DIRECTIVE
Reproduce the data exactly.

DATA PROVIDED
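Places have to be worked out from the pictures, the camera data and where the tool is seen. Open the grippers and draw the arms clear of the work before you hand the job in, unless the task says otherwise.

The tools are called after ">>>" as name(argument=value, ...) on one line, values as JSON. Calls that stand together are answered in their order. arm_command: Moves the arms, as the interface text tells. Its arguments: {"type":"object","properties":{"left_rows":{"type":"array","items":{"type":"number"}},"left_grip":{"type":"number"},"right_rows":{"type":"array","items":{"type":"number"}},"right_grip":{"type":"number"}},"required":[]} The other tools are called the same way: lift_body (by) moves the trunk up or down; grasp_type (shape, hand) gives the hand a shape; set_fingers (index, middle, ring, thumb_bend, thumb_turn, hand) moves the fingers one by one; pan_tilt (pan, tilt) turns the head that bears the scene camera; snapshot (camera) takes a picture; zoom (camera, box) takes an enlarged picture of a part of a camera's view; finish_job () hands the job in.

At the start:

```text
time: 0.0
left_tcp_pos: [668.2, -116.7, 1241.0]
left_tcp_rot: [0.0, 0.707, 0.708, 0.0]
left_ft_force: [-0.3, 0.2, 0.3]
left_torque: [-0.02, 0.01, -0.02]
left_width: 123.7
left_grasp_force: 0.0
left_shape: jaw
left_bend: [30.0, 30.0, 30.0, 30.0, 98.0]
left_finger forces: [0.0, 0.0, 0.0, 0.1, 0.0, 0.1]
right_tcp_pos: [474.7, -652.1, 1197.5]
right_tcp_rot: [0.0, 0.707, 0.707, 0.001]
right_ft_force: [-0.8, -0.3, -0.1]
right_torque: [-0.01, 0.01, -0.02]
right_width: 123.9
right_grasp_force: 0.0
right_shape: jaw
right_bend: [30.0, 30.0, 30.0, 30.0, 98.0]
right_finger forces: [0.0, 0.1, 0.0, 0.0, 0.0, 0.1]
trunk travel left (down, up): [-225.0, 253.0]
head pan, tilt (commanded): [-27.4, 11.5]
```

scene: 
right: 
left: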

REPLY TO THE EXERCISE
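Places have to be worked out from the pictures, the camera data and where the tool is seen. Open the grippers and draw the arms clear of the work before you hand the job in, unless the task says otherwise.

The tools are called after ">>>" as name(argument=value, ...) on one line, values as JSON. Calls that stand together are answered in their order. arm_command: Moves the arms, as the interface text tells. Its arguments: {"type":"object","properties":{"left_rows":{"type":"array","items":{"type":"number"}},"left_grip":{"type":"number"},"right_rows":{"type":"array","items":{"type":"number"}},"right_grip":{"type":"number"}},"required":[]} The other tools are called the same way: lift_body (by) moves the trunk up or down; grasp_type (shape, hand) gives the hand a shape; set_fingers (index, middle, ring, thumb_bend, thumb_turn, hand) moves the fingers one by one; pan_tilt (pan, tilt) turns the head that bears the scene camera; snapshot (camera) takes a picture; zoom (camera, box) takes an enlarged picture of a part of a camera's view; finish_job () hands the job in.

At the start:

```text
time: 0.0
left_tcp_pos: [668.2, -116.7, 1241.0]
left_tcp_rot: [0.0, 0.707, 0.708, 0.0]
left_ft_force: [-0.3, 0.2, 0.3]
left_torque: [-0.02, 0.01, -0.02]
left_width: 123.7
left_grasp_force: 0.0
left_shape: jaw
left_bend: [30.0, 30.0, 30.0, 30.0, 98.0]
left_finger forces: [0.0, 0.0, 0.0, 0.1, 0.0, 0.1]
right_tcp_pos: [474.7, -652.1, 1197.5]
right_tcp_rot: [0.0, 0.707, 0.707, 0.001]
right_ft_force: [-0.8, -0.3, -0.1]
right_torque: [-0.01, 0.01, -0.02]
right_width: 123.9
right_grasp_force: 0.0
right_shape: jaw
right_bend: [30.0, 30.0, 30.0, 30.0, 98.0]
right_finger forces: [0.0, 0.1, 0.0, 0.0, 0.0, 0.1]
trunk travel left (down, up): [-225.0, 253.0]
head pan, tilt (commanded): [-27.4, 11.5]
```

scene: 
right: 
left: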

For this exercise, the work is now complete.